Task details :: Produce the text that comes next in the page extract.

Recorded information ::

┄┄┄┄┄┄┄┄┄┄

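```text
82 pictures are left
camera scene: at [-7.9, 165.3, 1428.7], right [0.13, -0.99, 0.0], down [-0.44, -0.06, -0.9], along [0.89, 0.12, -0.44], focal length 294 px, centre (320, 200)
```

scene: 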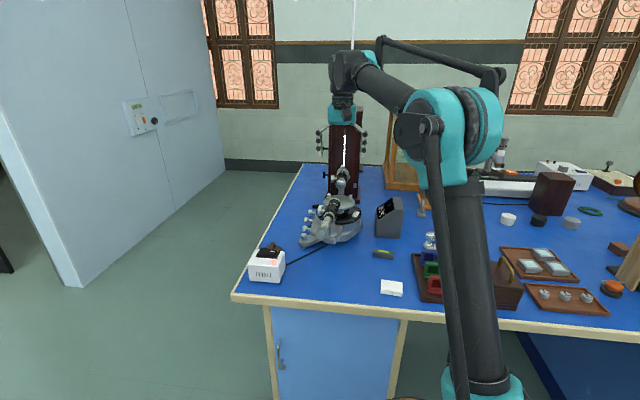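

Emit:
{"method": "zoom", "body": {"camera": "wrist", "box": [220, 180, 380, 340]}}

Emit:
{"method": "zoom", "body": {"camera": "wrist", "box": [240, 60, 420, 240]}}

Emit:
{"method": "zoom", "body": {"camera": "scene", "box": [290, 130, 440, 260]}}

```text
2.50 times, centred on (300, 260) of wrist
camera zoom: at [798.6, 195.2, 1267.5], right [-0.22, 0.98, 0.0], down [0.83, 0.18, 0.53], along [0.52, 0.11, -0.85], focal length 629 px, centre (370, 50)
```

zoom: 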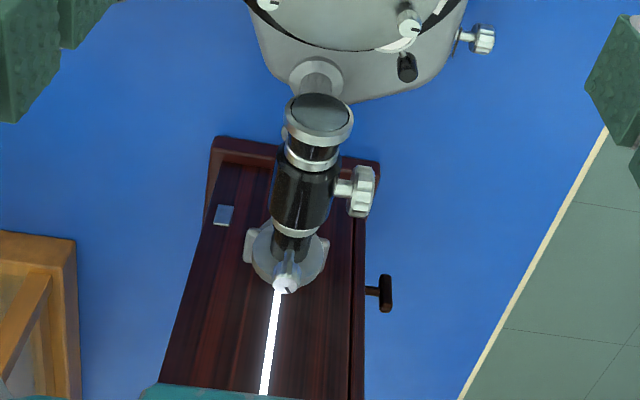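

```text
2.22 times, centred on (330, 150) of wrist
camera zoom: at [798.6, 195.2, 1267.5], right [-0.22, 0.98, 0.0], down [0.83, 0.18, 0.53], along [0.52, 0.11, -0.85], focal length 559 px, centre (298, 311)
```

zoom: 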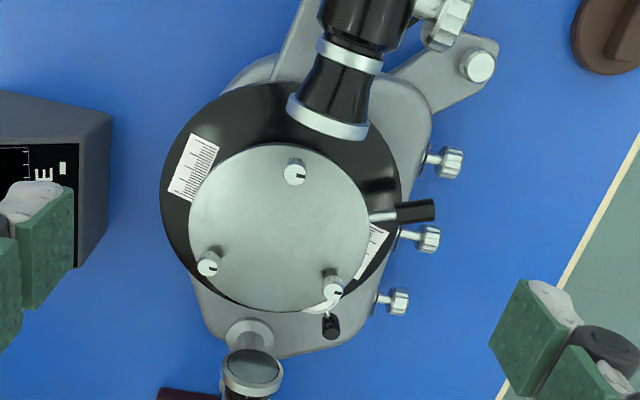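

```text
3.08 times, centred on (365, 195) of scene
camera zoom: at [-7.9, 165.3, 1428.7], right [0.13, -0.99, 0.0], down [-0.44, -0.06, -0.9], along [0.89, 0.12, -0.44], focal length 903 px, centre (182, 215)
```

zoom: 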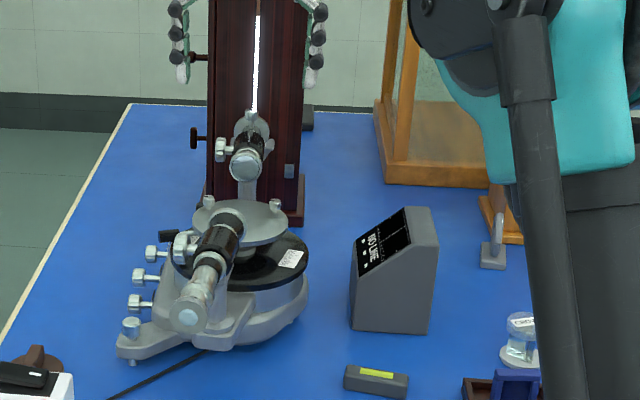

┄┄┄┄┄┄┄┄┄┄

Page extract ::
Wednesday, 09/07/2011 2:20:35 PM

Wednesday, September 07, 2011 2:20:35 PM

Post# of 113927

if it was only to sell for profit, why wouldn't they have sold when it was near .02?

How do you know that they didn't? Possibly sold through some "underground-arrangement-type-scheme"? Remember the lawsuit that was filed against them? And WHAT it alleged? I do:

On May 11, 2009, Divine Capital Markets, LLC and a group of investors (collectively, “Plaintiffs”) filed a civil action against the Company and several of its officers and directors (collectively, the “Company”) in the New York Supreme Court, New York County. Plaintiffs alleged breach of contract and unjust enrichment by the Company, as well as fraud, tortious interference with a contractual relationship and breach of fiduciary duty by the Company’s officers and directors. The lawsuit alleges that the Company breached certain conversion provisions of secured convertible debentures purchased by investors during 2008. Plaintiffs seek relief including repayment of $390,000 in remaining principal debentures, $117,000 in penalties, additional interest and the issuance of 2,424,240 shares of the Company’s common stock to plaintiffs. The lawsuit also seeks assignment of the Company’s patents to Plaintiffs.

On May 12, 2009, before the Company had been able to retain New York counsel, Plaintiffs appeared in court and obtained a temporary restraining order, which barred the Company from using or assigning any of its patents pending a hearing scheduled for May 19. Divine also filed a motion for preliminary injunctive relief seeking an order: (i) compelling the Company to cease and desist any and all use of several patents; (ii) permitting plaintiffs to sell or otherwise dispose of the patents; (iii) compelling the Company to immediately issue the 2,424,240 shares to several investors; and (iv) compelling the Company to issue all shares covered by the convertible debenture agreement.

┄┄┄┄┄┄┄┄┄┄

Result ::
The Company opposed Divine's motion. On May 19, at the conclusion of oral argument on Plaintiffs’ motion, Justice Richard B. Lowe, III ruled in the Company’s favor. Justice Lowe vacated the temporary restraining order and denied plaintiffs’ motion for a preliminary injunction in full.

The Company believes that Divine was not entitled to convert the debentures in question and intends to vigorously defend this matter as the lawsuit proceeds.

FORM 8-K

And then...a few months later...this transpired...MMTC, the Board of Directors, approved a "settlement".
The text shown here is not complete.